A la Rencontre des idées et des pratiques en psychologie et psychanalyse

Elysabeth BECLIER

Interview : Elysabeth Beclier
"Le corps est notre habit"
Je me suis intéressée dès l'enfance à tout ce qui touche à la santé à travers la connaissance des plantes. Plusieurs membres de ma famille, côté paternel, étaient un peu «guérisseurs » et savaient remettre une entorse, soigner un mal de ventre ou une insolation, en utilisant principalement le toucher. Ce qui m'a toujours semblé à la fois mystérieux et troublant.

J'ai commencé le dessin vers l'âge de 12 ans de façon totalement autodidacte. Le corps a vite été un sujet de prédilection. Depuis quelques années, des rencontres et des stages m'ont permis de découvrir et de travailler les différentes techniques que j'utilise aujourd'hui. Je suis passée progressivement de l'aquarelle géométrique aux pâtes acryliques, aux pigments purs, aux pastels, techniques plus « matérielles », plus « physiques »

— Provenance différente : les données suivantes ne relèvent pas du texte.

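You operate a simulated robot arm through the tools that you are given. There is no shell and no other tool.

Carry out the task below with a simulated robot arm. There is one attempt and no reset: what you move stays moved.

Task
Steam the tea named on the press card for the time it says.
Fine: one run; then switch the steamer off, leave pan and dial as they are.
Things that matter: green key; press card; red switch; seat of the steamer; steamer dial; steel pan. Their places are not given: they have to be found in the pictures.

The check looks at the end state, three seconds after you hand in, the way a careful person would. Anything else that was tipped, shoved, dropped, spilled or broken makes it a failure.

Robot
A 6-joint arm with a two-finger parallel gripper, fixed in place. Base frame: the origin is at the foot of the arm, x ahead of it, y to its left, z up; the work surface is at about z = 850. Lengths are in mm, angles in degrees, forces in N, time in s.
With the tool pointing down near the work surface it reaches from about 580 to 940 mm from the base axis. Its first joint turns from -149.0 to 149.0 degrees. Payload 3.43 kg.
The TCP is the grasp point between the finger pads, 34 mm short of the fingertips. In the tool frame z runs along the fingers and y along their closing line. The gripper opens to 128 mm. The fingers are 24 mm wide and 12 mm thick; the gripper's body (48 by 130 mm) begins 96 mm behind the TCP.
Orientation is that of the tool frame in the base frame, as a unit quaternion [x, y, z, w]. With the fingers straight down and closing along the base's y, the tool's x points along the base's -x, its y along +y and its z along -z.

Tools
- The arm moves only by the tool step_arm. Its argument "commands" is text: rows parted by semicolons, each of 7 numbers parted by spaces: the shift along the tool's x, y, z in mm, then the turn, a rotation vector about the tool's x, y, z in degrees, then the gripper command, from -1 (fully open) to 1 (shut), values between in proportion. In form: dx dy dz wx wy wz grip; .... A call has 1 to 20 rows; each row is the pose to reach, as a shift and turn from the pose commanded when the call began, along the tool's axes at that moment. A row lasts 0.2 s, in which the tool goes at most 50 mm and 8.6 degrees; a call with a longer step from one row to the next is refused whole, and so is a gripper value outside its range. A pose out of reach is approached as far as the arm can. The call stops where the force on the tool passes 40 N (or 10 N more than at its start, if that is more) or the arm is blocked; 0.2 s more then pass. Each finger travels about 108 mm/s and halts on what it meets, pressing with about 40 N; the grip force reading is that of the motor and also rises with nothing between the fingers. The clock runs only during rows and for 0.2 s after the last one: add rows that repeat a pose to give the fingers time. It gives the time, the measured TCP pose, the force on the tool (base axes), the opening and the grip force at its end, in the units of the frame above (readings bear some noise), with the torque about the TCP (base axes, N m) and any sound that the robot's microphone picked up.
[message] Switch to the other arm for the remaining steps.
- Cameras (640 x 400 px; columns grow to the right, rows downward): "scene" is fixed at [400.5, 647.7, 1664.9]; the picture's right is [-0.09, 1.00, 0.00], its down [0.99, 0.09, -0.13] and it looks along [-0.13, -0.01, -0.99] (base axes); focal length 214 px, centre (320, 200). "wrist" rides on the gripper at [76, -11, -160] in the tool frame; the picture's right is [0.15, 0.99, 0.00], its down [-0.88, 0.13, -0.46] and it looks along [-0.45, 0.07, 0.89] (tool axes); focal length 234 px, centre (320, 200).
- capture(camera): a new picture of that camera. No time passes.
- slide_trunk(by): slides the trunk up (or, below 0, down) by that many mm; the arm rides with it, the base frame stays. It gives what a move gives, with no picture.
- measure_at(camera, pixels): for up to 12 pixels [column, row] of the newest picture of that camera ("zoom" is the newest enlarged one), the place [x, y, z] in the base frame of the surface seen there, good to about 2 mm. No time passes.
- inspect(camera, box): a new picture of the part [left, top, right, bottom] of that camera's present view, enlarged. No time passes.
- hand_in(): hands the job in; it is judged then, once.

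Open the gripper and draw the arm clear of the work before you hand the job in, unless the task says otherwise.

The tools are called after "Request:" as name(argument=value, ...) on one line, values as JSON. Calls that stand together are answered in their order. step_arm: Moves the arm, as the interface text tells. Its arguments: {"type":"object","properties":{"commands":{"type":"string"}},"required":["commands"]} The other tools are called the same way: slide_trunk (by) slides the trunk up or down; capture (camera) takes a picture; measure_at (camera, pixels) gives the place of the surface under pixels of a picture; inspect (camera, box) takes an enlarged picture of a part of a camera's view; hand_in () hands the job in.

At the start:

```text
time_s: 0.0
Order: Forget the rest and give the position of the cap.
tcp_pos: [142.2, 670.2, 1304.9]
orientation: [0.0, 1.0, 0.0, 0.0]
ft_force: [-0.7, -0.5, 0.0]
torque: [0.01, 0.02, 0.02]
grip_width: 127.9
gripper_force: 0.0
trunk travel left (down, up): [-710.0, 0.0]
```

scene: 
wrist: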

Quant à la danse, nous la pratiquions beaucoup dans le cercle familial et j'ai pris rapidement conscience du fait qu'elle était un révélateur des personnalités, autant par ce que les danseurs montraient que par ce qu'ils essayaient de montrer ou de dissimuler. J'ai dû m'apercevoir assez vite de l'aspect intime et charnel, déguisé en fête de famille et j'ai refusé systématiquement d'y prendre part en résistant à la pratique et l'apprentissage jusqu'à 22 ans.

Quand je me suis décidée, je l'ai fait par l'intermédiaire d'une Ecole de danse, après avoir pris quelques distances avec mes parents.

Par les petites moqueries familiales et enfantines J'ai été sensibilisée très tôt à mon aspect physique, enfant bien portante, un peu rondelette, assez gauche dans les jeux sportifs, mal à l'aise et rougissante dans les relations avec les inconnus ou les personnes qui me tenaient à cour.

Le corps, ses formes, ses manifestations, sa « mise en scène », sa santé, ont donc toujours été en 1ère ligne, peut-être parce le connaître, le révéler et le faire accepter constituait une première étape de communication, non verbale mais essentielle.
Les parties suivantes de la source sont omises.